Presented By

Facing pressure to resolve the ongoing U.S. debt limit standoff, President Joe Biden said he expects to resume budget negotiations with congressional leadership on Tuesday, just one day before he leaves for the G7 summit in Japan.

He declined to give details on where they stand in terms of a negotiated deal but said he believed an agreement could be reached with House Republicans to raise or suspend the debt cap before the U.S. runs out of cash, which the Treasury Department has said could happen as early as June 1.
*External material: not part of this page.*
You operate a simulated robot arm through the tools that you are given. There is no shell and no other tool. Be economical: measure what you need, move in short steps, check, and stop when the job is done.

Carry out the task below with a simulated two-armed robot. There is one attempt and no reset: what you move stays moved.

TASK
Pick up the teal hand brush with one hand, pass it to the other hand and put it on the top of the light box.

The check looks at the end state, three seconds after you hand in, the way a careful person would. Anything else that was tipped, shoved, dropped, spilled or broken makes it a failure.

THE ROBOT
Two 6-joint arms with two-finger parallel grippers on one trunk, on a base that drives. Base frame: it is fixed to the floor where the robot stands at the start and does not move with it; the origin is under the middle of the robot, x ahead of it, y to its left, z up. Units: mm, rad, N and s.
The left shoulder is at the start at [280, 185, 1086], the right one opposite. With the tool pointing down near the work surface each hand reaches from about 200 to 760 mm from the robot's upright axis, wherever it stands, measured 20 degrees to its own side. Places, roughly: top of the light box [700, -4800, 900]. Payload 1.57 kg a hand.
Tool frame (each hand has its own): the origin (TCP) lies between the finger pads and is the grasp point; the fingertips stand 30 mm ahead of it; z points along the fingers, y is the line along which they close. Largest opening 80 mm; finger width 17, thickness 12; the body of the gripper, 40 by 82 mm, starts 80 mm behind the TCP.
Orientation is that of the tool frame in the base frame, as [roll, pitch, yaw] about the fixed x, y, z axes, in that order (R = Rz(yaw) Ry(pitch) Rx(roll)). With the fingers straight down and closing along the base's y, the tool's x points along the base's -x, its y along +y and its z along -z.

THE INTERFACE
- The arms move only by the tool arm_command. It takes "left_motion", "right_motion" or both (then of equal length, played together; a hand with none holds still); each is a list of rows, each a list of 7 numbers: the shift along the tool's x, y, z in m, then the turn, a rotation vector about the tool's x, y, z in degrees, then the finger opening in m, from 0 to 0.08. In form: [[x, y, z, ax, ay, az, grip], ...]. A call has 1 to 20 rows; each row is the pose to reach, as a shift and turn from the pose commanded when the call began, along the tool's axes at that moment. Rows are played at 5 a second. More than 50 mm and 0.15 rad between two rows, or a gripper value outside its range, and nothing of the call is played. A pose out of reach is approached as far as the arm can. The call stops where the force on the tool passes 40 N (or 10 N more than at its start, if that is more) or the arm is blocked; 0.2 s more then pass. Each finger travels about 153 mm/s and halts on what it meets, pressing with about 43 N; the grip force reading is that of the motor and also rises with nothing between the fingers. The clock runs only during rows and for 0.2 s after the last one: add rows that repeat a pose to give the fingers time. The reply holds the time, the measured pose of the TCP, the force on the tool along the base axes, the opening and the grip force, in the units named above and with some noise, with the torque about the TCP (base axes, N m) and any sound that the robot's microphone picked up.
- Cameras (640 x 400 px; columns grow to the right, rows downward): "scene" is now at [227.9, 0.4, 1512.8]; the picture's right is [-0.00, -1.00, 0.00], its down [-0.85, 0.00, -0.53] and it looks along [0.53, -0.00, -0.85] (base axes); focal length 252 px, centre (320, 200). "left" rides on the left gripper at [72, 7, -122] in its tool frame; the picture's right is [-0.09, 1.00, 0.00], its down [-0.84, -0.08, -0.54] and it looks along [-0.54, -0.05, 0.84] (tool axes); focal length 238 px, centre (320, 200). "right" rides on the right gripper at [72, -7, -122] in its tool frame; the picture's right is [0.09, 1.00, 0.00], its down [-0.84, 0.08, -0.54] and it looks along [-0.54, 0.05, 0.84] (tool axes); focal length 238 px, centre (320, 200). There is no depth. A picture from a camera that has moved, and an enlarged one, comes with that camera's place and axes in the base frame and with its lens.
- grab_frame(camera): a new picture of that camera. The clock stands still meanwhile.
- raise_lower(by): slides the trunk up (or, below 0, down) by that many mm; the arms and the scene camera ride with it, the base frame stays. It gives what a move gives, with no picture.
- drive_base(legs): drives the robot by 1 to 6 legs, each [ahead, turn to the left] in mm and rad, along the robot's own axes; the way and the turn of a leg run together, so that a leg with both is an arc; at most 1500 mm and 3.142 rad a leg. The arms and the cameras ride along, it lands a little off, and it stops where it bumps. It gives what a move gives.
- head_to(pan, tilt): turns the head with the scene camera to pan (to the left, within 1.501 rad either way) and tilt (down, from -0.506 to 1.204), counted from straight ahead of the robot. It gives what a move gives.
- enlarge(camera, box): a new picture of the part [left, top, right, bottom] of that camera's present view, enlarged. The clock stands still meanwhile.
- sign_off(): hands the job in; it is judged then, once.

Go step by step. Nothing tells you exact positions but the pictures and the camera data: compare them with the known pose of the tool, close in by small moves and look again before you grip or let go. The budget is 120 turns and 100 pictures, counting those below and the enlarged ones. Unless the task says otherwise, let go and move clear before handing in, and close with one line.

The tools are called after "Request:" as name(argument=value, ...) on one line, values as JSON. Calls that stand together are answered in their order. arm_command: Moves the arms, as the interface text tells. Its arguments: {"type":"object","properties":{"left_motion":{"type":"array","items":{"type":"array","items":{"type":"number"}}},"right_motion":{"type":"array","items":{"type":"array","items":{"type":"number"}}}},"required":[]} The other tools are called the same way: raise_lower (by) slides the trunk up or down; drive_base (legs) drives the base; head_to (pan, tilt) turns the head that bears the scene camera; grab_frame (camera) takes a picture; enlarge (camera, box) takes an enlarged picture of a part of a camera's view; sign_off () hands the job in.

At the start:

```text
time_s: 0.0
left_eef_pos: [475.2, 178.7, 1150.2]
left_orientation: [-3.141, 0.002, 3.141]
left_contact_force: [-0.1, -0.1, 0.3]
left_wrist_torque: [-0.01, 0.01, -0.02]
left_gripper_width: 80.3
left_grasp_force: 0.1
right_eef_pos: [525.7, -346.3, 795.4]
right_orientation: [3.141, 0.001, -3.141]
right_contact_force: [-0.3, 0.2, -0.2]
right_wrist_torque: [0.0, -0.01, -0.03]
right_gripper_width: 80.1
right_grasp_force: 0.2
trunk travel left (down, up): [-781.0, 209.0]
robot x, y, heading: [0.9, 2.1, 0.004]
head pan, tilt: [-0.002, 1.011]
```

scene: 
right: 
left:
“I remain optimistic because I am a congenital optimist,” Biden told reporters on Sunday evening while out for a bike ride in Rehoboth Beach, Del. “I really think there is a desire on their part as well as ours to reach an agreement. And I think we’ll be able to do it.”
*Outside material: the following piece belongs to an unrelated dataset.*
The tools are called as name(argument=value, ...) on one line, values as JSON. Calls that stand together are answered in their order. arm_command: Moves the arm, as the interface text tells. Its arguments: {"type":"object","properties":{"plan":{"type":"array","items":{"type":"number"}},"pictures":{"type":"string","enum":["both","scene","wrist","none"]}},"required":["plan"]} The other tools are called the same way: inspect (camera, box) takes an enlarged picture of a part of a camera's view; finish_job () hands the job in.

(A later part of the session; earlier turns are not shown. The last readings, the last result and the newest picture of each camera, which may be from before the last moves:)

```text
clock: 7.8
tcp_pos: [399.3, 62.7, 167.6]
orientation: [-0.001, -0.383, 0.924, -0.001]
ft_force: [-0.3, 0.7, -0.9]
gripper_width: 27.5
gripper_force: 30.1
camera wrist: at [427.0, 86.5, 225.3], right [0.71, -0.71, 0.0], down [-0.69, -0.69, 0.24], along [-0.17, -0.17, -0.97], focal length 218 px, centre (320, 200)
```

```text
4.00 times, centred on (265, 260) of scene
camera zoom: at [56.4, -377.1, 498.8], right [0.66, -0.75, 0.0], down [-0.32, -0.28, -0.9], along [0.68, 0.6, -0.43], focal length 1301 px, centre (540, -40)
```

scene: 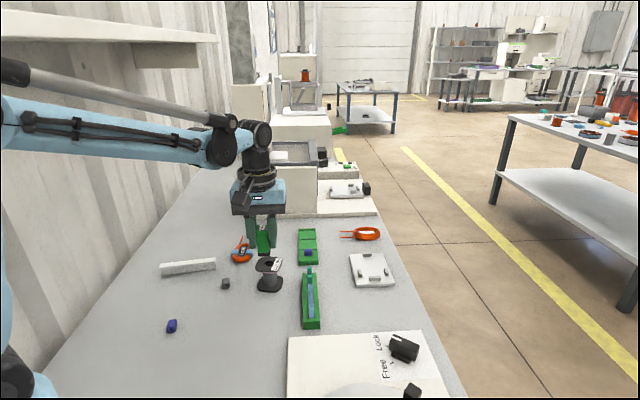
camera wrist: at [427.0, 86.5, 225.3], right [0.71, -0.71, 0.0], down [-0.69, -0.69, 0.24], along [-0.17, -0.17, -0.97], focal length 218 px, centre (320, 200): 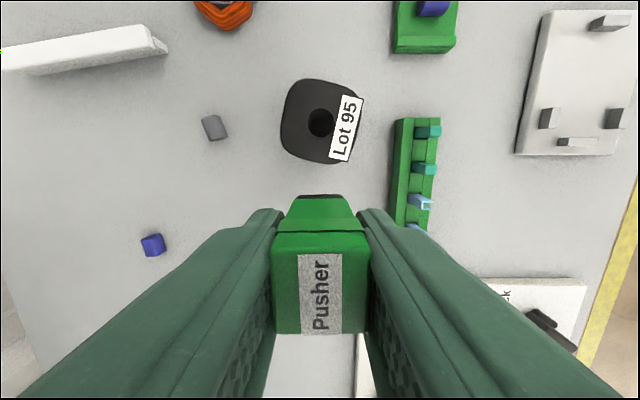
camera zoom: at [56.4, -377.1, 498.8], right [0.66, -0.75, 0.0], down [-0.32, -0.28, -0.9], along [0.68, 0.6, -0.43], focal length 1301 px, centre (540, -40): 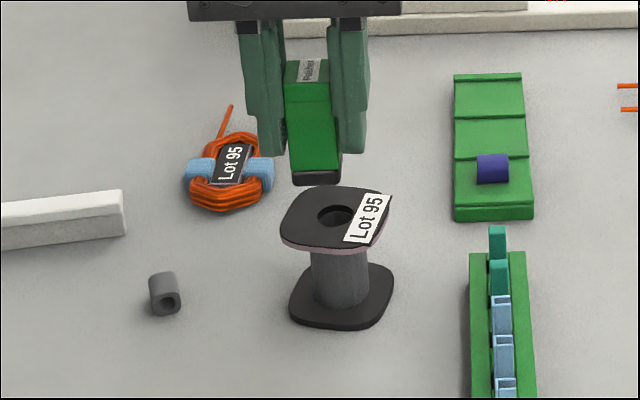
Biden’s comments come less than a week after Republican House Speaker Kevin McCarthy said he “didn’t see any new movement” toward a resolution on the debt limit. There is currently little indication that either side has budged from their initial positions.

“We’ve not reached the crunch point yet,” Biden told reporters Saturday before boarding a flight to the beach. “There’s real discussion about some changes we all could make. We’re not there yet.”

Biden was supposed to meet with McCarthy and other top congressional leaders last Friday, but their meeting was postponed to let staff continue discussions over the weekend.

McCarthy has maintained that he wants to attach spending reductions to a debt ceiling increase, while Biden has insisted that he would not negotiate over the debt limit, calling on Congress to pass a clean increase before addressing a framework for spending.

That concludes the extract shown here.